2015: RBI generates consolidated profit of € 379 million
16 March 2016
- Net interest income decreases 12.2 per cent to € 3,327 million year-on-year (2014 : € 3,789 million)
- Operating income decreases 7.9 per cent to € 4,929 million (2014: € 5,350 million)
- General administrative expenses decrease 3.6 per cent to € 2,914 million (2014: € 3,024 million)
- Net provisioning for impairment losses decreases 27.8 per cent to € 1,264 million (2014: € 1,750 million)
- Profit before tax of € 711 million (2014: loss of € 105 million)
- Profit after tax of € 435 million (2014: loss of € 587 million)
- Consolidated profit of € 379 million (2014: loss of € 617 million)
- Non-performing loan ratio increases 0.5 percentage points to 11.9 per cent compared to year-end 2014
- Common equity tier 1 ratio (transitional) increases 1.3 percentage points to 12.1 per cent
- Common equity tier 1 ratio (fully loaded) increases 1.5 percentage points to 11.5 per cent
- Earnings per share of € 1.30 (2014: minus € 2.17)
All figures are based on International Financial Reporting Standards (IFRS).
In 2015, Raiffeisen Bank International AG (RBI) generated a positive profit before tax of € 711 million, after it ended a financial year with a negative consolidated result for the first time in 2014 due to a number of non-recurring effects. Profit after tax was at € 435 million in 2015, while consolidated profit amounted to € 379 million.
With a number of shares of 292.98 million as at 31 December 2015 (previous year: 292.98 million), earnings per share stood at € 1.30.
„A very busy, but also a quite decent year lies behind RBI. We have returned to profitable territory and made good progress in our transformation program. We managed to significantly strengthen our capital ratios and to improve the bank’s risk profile,” said Karl Sevelda, RBI’s CEO.
Restatement of prior year financial results
In 2015, RBI underwent a routine examination by the Austrian Financial Reporting Enforcement Panel. The examination covered RBI’s 2014 consolidated financial statements and its 2015 Semi-Annual Report. The reallocation of charges in the amount of € 124 million led to a revision of the 2014 consolidated loss to € 617 million and consequently these charges are not reflected in the 2015 consolidated financial statements. The total amount of € 124 million consists of two factors: a € 93 million goodwill impairment relating to Raiffeisen Polbank and € 34 million in costs for net provisioning for impairment losses, which also resulted in deferred tax income of € 3 million. The impact of this restatement on the regulatory capital ratios is negligible.
Net interest income decreased 12 per cent
Operating income declined 8 per cent year-on-year, or € 421 million, to € 4,929 million. This was mainly attributable to sharp currency devaluations.

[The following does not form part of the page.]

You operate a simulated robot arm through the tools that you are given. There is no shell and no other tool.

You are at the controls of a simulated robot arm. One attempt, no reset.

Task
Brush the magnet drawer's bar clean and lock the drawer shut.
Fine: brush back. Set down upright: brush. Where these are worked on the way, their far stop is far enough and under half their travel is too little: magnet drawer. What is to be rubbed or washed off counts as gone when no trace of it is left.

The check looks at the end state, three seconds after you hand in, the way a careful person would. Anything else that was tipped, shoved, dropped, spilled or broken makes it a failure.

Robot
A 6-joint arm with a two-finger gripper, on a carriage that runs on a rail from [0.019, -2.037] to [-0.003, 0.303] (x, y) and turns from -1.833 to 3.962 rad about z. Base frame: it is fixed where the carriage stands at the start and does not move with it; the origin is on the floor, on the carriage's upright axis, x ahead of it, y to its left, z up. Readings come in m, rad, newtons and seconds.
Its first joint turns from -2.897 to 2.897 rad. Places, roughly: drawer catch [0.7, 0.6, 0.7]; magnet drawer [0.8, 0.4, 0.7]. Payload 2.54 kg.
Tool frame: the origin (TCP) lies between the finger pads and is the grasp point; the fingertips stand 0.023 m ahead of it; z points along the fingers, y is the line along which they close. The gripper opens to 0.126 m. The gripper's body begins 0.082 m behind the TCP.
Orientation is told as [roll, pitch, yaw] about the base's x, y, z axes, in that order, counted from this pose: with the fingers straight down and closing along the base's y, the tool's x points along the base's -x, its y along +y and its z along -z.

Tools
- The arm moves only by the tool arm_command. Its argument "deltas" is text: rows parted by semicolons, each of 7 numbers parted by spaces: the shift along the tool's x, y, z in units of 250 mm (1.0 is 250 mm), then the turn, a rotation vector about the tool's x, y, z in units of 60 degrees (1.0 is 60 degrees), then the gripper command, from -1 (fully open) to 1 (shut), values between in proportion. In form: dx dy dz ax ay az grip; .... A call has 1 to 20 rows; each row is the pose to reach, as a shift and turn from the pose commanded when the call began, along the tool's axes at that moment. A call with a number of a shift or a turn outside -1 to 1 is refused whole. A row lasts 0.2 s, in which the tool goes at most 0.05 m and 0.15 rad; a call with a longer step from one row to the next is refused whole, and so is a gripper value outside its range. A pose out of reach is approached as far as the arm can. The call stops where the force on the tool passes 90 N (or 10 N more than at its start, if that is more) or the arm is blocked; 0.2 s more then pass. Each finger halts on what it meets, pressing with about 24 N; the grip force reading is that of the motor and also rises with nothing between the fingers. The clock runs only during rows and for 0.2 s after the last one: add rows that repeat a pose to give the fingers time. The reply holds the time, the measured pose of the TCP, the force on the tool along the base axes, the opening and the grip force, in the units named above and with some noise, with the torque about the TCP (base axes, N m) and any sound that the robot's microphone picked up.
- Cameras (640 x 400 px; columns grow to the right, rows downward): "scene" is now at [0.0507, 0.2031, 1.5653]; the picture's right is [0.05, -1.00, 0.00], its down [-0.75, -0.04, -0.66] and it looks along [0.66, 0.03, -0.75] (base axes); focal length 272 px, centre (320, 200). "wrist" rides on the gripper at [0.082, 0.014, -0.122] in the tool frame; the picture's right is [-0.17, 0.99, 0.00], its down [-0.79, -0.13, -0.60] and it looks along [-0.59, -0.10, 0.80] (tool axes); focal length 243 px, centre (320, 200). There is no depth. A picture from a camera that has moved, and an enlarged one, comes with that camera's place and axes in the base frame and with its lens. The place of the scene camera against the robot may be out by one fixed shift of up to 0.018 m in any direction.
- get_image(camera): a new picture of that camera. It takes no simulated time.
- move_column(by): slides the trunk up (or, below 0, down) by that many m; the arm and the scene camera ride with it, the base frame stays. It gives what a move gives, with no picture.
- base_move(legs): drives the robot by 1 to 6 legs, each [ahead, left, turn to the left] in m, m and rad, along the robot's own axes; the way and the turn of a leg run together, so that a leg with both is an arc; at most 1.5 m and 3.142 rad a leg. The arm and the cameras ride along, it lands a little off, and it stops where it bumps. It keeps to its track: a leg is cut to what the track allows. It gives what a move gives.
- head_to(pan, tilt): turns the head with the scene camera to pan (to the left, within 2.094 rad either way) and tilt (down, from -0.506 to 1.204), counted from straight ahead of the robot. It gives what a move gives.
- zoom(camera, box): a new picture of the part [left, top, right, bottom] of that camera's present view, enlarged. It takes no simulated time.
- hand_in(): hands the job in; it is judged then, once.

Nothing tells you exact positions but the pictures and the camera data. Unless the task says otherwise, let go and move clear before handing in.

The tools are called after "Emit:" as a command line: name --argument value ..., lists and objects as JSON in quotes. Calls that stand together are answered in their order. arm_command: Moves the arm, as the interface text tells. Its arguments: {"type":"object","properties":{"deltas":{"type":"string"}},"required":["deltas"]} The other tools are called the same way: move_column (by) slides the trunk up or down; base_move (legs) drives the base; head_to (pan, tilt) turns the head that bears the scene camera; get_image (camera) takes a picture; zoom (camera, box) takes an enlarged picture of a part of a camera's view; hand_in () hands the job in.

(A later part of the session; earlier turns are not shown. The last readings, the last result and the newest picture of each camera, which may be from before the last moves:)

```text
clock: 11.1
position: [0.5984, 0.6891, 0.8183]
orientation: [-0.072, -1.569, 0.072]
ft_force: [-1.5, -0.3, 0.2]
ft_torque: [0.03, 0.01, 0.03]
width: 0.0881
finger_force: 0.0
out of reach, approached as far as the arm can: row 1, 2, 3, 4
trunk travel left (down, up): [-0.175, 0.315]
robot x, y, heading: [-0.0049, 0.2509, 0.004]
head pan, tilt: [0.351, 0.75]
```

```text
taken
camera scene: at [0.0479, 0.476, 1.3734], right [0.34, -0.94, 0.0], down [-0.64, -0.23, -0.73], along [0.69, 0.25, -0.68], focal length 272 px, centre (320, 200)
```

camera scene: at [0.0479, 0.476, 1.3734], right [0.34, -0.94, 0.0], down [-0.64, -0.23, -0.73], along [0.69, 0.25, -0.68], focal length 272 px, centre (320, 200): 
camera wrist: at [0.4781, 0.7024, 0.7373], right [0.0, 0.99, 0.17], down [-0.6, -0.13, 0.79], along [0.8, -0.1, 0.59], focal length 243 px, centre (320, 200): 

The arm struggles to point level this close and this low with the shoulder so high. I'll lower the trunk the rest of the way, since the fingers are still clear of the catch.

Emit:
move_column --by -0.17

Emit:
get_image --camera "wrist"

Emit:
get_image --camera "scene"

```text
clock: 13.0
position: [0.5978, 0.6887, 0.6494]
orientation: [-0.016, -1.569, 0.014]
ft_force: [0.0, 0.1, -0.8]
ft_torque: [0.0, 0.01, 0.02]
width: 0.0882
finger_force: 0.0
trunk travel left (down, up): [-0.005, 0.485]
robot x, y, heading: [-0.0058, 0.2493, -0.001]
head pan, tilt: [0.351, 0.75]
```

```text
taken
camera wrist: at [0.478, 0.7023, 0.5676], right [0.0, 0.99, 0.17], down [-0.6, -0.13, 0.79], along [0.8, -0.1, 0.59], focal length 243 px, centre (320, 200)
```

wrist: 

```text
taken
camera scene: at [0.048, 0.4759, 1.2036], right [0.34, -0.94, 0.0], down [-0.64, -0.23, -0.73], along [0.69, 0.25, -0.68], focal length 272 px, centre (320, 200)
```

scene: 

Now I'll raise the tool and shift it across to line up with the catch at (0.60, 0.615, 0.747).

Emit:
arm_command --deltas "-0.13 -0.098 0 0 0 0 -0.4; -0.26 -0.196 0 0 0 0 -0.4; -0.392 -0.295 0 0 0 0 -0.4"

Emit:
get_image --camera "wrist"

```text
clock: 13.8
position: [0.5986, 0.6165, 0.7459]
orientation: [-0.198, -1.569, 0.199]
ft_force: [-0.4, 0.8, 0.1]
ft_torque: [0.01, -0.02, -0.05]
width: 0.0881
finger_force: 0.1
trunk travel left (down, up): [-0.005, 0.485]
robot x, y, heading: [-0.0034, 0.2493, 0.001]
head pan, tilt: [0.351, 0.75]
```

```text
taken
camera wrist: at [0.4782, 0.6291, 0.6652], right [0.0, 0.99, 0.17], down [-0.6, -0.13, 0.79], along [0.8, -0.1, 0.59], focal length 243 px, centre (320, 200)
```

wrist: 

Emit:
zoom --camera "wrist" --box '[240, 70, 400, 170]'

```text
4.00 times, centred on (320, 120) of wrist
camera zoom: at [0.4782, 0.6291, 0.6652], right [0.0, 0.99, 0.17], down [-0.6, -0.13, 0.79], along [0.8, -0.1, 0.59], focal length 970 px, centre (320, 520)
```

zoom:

In 2015, net interest income declined 12 per cent, or € 462 million, to € 3,327 million. In addition to the currency effect, the falling market interest rate level in Central and Southeastern Europe, as well as loan defaults occurring in the previous year in Asia, also had a negative impact on the net interest margin (calculated based on interest-bearing assets), which decreased 23 basis points to 3.00 per cent.
General administrative expenses fell 4 per cent
The Group’s general administrative expenses fell 4 per cent, or € 110 million, to € 2,914 million during the reporting period, largely attributable to the development of the Russian rouble and Ukrainian hryvnia. The decline was also attributable to the release of bonus provisions totaling € 76 million, following the decision not to pay bonuses for 2014. The cost/income ratio deteriorated 2.6 percentage points to 59.1 per cent due to lower operating income.
Net provisioning for impairment losses decrease 28 per cent
Net provisioning for impairment losses declined 28 per cent year-on-year, or € 486 million, to
€ 1,264 million.
Common equity tier 1 ratio (fully loaded) of 11.5 per cent
Excluding the transitional provisions as defined in the CRR, the common equity tier 1 ratio (fully loaded) stood at 11.5 per cent and the total capital ratio (fully loaded) was 16.8 per cent.